→ **Exercise set**
1) Take the text passage and repeat only what runs from "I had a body" through "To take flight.".
2) Produce the text that comes next in the text passage.

→ **Text passage**
'''
Book review: The Airways by Jennifer Mills

The first thing that struck me about The Airways is that it was beautiful to read (or listen to in my case). The first time I listened to this book I was so taken by its mellifluousness that I had to visit it a second time for the story. The melody and rhythm of the prose adds to the unsettling, immersive and discombobulating story that explores boundaries, consent, survival, trauma and violence.

I had a body once before. I didn’t always love it. I knew the skins my limit, and there were times I longed to leave it. Days I wanted to claw my way out of the earth, out of this shell. To become something else, something as yet unseen, untethered. To take flight.
I knew better than to wish for this.
'''
→ **Data provided**
'''
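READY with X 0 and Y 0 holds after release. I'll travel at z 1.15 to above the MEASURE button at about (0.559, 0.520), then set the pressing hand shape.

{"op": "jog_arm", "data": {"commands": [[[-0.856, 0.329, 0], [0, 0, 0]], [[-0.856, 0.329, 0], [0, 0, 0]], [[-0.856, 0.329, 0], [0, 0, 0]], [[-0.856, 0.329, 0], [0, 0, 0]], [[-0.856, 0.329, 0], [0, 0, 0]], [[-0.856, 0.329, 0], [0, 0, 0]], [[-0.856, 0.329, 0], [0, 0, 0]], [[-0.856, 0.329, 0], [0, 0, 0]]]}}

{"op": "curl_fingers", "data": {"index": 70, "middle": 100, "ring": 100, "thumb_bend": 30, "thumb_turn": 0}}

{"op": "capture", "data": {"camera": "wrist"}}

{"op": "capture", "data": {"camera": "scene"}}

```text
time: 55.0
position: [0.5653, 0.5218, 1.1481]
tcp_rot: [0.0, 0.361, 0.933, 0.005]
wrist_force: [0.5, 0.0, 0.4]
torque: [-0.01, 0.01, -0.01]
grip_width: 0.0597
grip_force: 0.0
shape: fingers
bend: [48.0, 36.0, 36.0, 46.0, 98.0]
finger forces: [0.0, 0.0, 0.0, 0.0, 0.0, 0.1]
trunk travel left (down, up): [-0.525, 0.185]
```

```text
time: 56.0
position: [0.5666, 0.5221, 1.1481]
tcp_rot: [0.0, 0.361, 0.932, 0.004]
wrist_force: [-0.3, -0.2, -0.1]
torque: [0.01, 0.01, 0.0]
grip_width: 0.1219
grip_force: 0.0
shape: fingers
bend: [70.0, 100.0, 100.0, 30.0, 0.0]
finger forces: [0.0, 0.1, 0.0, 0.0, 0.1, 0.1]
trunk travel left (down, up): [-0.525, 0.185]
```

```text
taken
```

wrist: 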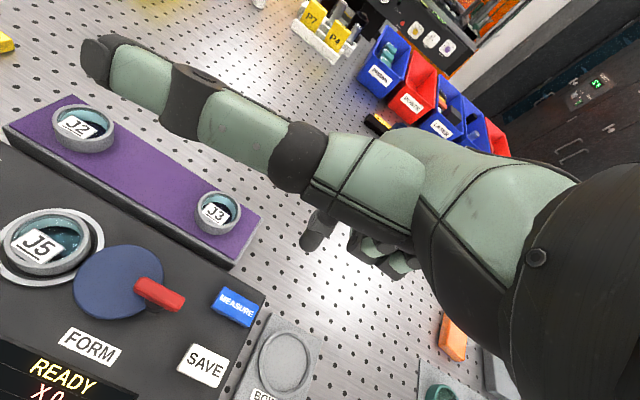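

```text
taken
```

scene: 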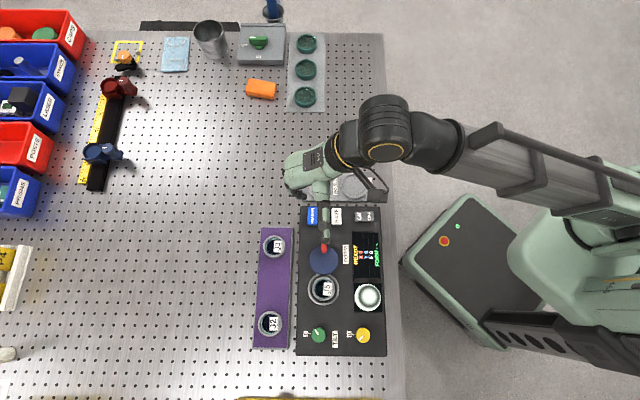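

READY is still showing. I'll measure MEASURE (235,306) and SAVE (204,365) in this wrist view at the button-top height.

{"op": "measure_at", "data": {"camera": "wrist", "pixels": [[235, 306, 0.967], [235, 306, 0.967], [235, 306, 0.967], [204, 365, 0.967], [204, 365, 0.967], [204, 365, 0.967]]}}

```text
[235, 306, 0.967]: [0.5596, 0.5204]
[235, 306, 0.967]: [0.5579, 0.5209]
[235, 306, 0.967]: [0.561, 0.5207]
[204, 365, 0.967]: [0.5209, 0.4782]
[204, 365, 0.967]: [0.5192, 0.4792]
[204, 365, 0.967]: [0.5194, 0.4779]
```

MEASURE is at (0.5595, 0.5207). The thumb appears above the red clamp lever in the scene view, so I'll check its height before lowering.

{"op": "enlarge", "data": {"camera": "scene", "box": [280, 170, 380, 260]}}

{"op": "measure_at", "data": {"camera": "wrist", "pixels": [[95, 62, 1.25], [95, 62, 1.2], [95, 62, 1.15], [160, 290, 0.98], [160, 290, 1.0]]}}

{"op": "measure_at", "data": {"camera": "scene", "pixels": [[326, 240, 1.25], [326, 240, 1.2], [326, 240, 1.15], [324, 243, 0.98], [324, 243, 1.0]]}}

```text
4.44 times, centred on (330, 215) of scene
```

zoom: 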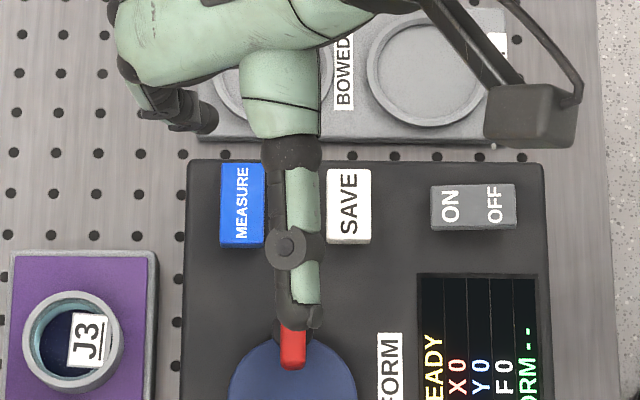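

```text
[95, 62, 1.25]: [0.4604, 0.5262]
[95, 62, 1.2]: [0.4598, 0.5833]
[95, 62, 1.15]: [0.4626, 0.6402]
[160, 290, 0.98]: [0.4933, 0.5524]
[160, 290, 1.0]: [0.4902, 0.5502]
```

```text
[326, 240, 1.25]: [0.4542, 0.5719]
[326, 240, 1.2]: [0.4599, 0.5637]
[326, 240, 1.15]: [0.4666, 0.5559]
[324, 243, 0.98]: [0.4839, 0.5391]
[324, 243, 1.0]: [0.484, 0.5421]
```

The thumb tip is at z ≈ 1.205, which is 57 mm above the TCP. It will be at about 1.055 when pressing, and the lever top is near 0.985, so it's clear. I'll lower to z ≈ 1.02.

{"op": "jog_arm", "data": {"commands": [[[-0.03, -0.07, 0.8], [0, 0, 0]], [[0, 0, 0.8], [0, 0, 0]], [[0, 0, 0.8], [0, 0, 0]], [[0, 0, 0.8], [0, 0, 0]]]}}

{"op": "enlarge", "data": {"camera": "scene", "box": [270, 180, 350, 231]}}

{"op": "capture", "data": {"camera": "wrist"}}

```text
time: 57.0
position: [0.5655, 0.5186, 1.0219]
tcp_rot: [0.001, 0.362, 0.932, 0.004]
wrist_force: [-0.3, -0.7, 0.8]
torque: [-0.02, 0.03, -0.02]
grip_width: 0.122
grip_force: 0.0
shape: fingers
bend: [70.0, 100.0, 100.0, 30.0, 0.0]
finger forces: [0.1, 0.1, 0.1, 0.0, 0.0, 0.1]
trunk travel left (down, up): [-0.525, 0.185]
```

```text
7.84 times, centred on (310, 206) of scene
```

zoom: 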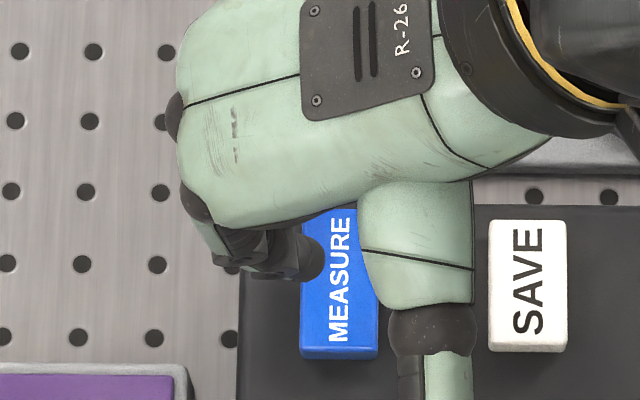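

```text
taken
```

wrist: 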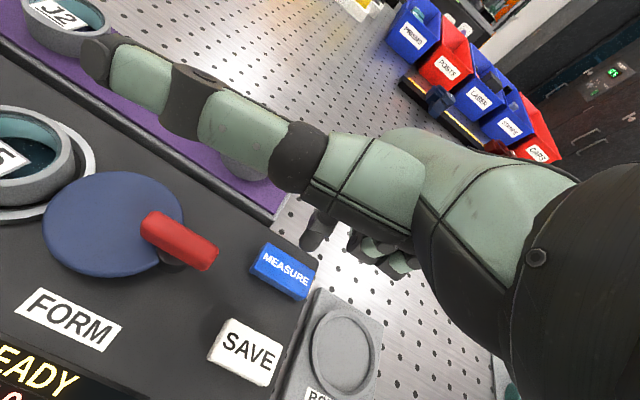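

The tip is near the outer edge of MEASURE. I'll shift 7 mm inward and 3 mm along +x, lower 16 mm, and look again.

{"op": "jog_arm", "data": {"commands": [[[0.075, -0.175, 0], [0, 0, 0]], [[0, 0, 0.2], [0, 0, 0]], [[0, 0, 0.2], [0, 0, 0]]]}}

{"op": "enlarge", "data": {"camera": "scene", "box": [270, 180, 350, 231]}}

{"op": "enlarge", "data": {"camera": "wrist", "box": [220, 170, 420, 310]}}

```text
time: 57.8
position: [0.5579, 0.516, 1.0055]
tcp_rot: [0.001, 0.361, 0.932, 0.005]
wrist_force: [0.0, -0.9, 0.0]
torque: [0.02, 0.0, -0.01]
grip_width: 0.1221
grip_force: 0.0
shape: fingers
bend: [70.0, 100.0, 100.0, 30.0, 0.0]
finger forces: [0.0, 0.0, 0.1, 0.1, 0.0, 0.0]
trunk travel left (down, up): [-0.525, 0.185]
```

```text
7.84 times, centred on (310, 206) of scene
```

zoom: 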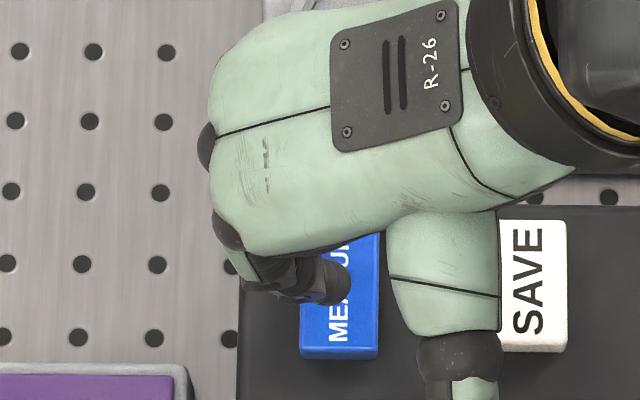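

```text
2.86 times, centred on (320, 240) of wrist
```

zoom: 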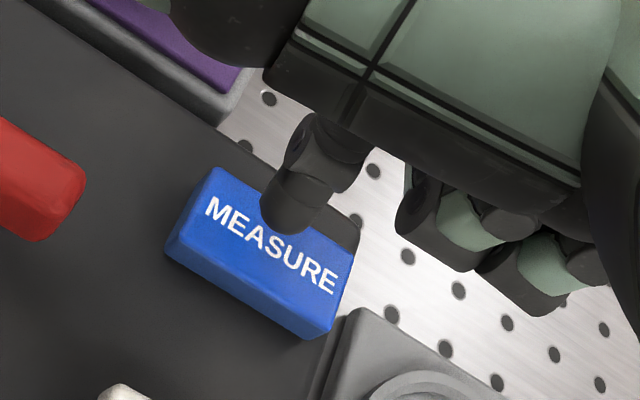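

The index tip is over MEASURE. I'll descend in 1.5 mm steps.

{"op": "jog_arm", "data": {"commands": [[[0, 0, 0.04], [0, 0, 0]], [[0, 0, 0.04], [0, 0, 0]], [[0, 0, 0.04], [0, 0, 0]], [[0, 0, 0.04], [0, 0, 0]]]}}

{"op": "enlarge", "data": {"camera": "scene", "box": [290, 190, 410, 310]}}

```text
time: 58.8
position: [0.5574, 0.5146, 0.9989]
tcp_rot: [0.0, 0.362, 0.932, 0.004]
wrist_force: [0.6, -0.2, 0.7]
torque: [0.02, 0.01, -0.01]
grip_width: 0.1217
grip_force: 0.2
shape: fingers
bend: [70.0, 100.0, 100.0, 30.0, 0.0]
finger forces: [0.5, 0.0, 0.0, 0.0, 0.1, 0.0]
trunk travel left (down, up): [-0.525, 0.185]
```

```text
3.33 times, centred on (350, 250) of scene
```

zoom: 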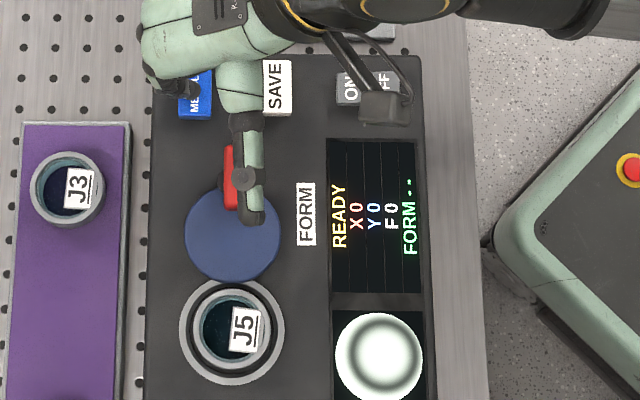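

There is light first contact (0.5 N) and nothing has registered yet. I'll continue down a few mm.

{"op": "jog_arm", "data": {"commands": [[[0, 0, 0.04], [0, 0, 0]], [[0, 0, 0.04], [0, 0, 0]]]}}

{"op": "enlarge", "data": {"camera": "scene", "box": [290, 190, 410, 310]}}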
'''
→ **Exercise results**
1)
I had a body once before. I didn’t always love it. I knew the skins my limit, and there were times I longed to leave it. Days I wanted to claw my way out of the earth, out of this shell. To become something else, something as yet unseen, untethered. To take flight.

2)
Non-binary Yun is murdered just outside their Sydney share house. Their presence leaves their body and inhabits the living by entering their airways. Yun’s ex-housemate, Adam, is socially awkward and creepy. He has a compulsion. He likes to watch people whilst they sleep, he used to watch Yun. Adam goes to Beijing to escape his past, convincing himself he is a good guy and has done nothing wrong. He picks something up on the subway.

Minds are illegible; they read the body. Wet cold prickles under the back, the shirt too thin. Bacteria hitches a ride in the air, clings to a hair in the nostril. They move, are moved, into these discomforts, go where there are openings. (Do they open things?) The body coughs, its whole length poised and racking. The eyes leave the stars and return; the body sits up, relaxes. The joint held aloft. They are in the fingers where the burn will meet the skin. In sweet smoke.

The stories of Yun and Adam swirl around each other shifting between Sydney in a share house of young people in the mid 2000, and Beijing a few years later where Adam has moved to reinvent his life. The story is told from the point of view of Yun’s consciousness or ghost that has the ability to move between bodies as if inhabiting them. They are seeking revenge.